> **Brief**:
Gather the lines from the material that contain "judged".

> **Records for this exercise**:

(begin)

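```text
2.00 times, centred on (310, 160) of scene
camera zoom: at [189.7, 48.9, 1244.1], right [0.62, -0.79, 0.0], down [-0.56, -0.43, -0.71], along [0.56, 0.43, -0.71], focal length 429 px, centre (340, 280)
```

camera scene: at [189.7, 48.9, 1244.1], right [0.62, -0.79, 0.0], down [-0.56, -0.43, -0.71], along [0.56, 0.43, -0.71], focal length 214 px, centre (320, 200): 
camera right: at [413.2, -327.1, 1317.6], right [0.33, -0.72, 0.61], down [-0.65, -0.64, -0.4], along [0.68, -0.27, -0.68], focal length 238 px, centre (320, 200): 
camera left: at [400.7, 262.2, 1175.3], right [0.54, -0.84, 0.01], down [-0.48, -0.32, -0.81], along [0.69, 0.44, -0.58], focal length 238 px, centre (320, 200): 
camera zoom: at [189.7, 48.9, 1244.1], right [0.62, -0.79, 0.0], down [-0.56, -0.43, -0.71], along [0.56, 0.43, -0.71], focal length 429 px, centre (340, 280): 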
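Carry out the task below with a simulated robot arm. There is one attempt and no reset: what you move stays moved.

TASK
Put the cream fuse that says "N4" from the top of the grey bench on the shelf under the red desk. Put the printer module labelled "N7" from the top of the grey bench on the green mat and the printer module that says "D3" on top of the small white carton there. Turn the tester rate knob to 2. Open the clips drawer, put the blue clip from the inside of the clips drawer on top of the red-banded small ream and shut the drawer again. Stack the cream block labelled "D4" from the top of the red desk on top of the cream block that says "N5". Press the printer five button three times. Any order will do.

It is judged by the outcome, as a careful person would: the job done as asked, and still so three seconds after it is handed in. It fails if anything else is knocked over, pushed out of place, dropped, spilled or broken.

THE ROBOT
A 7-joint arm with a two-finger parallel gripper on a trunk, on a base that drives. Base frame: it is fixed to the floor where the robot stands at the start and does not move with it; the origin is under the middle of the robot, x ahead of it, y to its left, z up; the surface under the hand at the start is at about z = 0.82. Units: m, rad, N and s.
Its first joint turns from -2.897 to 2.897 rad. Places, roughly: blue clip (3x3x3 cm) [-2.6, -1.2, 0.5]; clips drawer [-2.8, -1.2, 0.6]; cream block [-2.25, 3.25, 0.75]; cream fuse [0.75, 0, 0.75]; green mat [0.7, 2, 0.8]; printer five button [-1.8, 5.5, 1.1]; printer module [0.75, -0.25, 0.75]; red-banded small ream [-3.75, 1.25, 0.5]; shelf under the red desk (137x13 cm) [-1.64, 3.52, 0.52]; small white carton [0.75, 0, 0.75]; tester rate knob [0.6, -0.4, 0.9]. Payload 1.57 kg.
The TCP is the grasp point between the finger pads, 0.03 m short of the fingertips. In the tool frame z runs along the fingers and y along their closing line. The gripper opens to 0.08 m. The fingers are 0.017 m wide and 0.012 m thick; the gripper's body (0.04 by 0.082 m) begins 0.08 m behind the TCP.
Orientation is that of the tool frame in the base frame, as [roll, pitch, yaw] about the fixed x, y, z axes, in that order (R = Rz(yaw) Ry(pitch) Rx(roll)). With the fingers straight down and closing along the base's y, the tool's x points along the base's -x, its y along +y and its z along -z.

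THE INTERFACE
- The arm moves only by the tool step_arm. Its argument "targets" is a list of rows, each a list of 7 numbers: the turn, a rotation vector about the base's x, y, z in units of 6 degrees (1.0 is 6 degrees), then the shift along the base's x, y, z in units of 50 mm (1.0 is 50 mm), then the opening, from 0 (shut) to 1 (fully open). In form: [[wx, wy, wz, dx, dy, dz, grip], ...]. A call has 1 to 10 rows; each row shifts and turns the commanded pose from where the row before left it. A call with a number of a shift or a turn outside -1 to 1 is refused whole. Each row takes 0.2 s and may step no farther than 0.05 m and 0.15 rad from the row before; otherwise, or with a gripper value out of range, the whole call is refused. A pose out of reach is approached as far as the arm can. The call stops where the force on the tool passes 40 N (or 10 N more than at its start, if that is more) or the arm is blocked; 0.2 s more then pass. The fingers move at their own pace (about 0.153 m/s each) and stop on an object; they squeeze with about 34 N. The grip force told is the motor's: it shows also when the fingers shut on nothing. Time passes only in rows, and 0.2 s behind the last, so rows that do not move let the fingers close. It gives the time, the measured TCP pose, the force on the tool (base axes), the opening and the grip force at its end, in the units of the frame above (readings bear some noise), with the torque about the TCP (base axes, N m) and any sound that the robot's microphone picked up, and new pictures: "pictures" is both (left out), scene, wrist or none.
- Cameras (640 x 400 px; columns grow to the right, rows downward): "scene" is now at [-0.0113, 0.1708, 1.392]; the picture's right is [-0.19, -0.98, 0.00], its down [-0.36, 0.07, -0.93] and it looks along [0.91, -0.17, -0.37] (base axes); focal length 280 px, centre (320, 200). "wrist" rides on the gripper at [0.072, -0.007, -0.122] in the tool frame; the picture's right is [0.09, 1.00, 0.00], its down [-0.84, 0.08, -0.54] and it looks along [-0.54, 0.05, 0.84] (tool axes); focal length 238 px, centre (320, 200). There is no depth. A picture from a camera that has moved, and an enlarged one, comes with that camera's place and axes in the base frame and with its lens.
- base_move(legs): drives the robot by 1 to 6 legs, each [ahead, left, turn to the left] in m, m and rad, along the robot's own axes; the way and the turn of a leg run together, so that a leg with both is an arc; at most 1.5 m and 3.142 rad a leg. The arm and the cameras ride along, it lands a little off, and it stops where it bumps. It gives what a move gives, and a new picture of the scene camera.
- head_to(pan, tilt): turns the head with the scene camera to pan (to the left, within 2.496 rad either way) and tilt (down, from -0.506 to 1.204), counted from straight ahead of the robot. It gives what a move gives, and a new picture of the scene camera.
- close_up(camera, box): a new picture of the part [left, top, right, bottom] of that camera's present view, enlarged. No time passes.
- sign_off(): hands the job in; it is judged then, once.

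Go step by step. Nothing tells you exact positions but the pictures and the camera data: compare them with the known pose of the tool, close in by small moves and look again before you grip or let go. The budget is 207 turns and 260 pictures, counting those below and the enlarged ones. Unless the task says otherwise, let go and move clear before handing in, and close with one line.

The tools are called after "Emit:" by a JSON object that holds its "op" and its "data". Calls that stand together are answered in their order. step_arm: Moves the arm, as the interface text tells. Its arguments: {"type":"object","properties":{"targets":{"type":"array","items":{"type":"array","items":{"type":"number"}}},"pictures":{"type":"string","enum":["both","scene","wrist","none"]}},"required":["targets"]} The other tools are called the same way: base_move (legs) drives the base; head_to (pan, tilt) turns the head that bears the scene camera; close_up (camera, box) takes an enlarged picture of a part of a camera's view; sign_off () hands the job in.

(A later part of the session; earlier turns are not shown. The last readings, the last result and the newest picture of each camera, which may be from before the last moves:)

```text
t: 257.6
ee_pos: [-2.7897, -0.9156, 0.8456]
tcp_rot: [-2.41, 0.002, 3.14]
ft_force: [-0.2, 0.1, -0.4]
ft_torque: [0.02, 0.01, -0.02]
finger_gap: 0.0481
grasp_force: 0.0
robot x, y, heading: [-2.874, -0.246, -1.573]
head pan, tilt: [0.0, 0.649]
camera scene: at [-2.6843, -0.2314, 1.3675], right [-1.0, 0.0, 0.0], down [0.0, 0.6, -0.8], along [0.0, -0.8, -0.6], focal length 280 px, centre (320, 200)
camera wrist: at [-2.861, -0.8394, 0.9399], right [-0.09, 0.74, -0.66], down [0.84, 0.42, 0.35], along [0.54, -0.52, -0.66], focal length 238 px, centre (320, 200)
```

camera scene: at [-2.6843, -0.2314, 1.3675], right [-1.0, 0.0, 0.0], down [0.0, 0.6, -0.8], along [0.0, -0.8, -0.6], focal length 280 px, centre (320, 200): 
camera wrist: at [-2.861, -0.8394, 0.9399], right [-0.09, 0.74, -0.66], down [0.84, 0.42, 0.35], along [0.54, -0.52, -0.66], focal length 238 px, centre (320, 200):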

(end)

> **Problem solution**:
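It is judged by the outcome, as a careful person would: the job done as asked, and still so three seconds after it is handed in. It fails if anything else is knocked over, pushed out of place, dropped, spilled or broken.
- sign_off(): hands the job in; it is judged then, once.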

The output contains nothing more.